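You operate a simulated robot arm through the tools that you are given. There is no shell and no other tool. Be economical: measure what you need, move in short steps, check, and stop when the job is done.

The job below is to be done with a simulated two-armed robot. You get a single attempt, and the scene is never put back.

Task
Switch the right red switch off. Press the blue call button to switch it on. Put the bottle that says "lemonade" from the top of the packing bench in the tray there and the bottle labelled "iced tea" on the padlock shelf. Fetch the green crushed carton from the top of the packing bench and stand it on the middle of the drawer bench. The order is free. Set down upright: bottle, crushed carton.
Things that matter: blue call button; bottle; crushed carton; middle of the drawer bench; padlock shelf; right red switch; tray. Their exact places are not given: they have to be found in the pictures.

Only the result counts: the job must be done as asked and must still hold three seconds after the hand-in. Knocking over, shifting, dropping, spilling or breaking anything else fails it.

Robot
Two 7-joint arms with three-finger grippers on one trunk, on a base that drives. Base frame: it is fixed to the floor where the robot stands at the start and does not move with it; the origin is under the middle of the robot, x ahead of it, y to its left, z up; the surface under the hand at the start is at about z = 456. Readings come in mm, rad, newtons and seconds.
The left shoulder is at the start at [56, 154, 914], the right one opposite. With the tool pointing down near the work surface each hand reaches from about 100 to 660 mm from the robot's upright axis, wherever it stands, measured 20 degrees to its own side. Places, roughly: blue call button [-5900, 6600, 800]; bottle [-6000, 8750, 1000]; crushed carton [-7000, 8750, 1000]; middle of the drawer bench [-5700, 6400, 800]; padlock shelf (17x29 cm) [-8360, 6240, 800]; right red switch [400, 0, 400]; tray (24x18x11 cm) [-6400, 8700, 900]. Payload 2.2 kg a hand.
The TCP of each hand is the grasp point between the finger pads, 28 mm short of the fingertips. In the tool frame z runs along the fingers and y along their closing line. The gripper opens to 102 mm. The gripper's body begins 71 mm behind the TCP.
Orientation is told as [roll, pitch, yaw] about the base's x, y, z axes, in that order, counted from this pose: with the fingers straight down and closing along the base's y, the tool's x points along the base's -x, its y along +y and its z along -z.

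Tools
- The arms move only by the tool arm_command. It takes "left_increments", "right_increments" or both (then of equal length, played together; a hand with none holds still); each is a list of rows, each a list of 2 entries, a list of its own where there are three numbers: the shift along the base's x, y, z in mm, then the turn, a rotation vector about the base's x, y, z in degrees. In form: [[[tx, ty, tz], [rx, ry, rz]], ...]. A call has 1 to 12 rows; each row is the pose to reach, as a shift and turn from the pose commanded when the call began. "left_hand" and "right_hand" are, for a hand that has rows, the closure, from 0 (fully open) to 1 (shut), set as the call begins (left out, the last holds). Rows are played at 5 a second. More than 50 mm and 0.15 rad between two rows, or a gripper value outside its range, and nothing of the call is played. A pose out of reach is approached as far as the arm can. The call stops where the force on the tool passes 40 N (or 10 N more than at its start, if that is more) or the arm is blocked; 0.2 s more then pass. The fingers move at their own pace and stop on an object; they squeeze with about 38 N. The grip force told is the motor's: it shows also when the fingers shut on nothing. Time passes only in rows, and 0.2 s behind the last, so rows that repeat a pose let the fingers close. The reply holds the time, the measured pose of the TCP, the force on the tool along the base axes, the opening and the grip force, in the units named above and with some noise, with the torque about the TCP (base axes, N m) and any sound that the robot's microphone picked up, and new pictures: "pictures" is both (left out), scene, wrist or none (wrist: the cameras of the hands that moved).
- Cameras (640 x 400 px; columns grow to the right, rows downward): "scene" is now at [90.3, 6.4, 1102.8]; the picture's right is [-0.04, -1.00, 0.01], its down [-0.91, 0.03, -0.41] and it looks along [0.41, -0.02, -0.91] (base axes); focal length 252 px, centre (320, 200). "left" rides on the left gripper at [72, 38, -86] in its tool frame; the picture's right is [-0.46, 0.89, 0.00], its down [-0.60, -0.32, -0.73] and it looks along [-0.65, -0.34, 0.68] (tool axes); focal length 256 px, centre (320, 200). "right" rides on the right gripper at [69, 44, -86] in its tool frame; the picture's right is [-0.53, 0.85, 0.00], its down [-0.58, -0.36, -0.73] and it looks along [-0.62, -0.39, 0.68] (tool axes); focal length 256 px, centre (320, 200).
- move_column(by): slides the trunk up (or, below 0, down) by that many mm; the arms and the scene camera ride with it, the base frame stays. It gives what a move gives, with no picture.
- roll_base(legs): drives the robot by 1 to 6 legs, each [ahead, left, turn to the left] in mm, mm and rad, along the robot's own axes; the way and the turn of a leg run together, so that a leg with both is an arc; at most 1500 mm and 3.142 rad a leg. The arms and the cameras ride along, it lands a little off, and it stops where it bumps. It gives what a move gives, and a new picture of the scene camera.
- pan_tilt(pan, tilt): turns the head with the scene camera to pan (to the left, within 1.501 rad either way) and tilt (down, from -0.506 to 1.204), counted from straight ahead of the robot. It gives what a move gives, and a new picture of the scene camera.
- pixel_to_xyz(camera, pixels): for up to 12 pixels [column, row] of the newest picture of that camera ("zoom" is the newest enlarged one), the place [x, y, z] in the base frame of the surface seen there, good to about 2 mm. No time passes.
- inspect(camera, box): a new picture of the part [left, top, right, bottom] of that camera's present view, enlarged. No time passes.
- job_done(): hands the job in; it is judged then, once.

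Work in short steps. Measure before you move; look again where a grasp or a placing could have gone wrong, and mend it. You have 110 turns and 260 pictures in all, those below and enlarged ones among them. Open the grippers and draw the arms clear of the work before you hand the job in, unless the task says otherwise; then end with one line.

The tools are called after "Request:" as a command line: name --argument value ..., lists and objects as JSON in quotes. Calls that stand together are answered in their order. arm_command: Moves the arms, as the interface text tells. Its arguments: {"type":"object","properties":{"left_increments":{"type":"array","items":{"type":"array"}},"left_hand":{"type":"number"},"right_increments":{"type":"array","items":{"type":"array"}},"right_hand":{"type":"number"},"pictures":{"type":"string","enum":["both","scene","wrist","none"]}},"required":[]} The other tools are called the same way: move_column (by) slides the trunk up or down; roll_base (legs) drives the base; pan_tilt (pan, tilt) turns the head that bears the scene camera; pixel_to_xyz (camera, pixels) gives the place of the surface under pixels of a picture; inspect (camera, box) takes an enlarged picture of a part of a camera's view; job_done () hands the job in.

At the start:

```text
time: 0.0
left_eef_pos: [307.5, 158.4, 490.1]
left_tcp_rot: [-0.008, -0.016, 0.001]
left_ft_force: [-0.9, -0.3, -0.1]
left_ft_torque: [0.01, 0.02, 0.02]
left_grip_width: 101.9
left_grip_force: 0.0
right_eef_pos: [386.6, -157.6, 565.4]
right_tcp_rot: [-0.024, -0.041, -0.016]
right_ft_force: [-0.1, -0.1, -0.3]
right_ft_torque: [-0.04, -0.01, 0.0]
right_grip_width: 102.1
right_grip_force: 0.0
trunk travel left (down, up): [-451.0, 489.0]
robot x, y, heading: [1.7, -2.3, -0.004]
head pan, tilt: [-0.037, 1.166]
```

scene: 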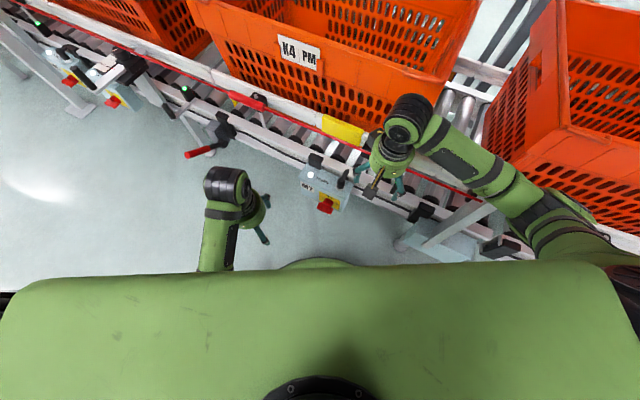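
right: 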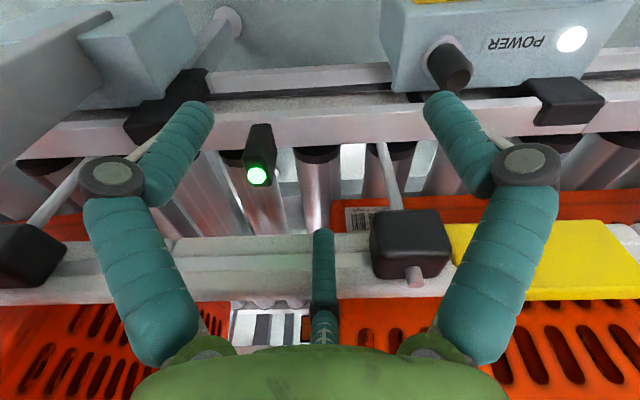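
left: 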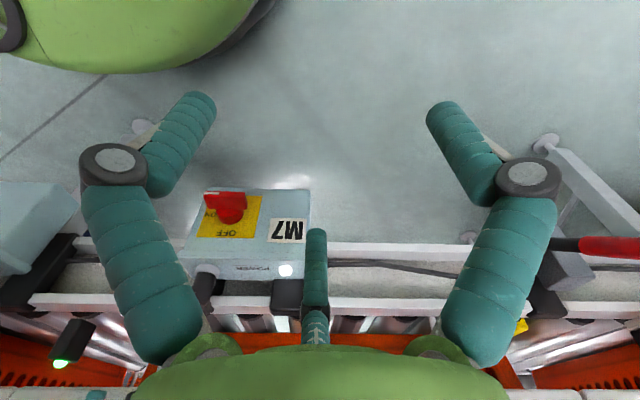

··········

* **Set problem**:
Track down every line holding the string "counted" and copy it.

* **Solved problem**:
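Orientation is told as [roll, pitch, yaw] about the base's x, y, z axes, in that order, counted from this pose: with the fingers straight down and closing along the base's y, the tool's x points along the base's -x, its y along +y and its z along -z.
- pan_tilt(pan, tilt): turns the head with the scene camera to pan (to the left, within 1.501 rad either way) and tilt (down, from -0.506 to 1.204), counted from straight ahead of the robot. It gives what a move gives, and a new picture of the scene camera.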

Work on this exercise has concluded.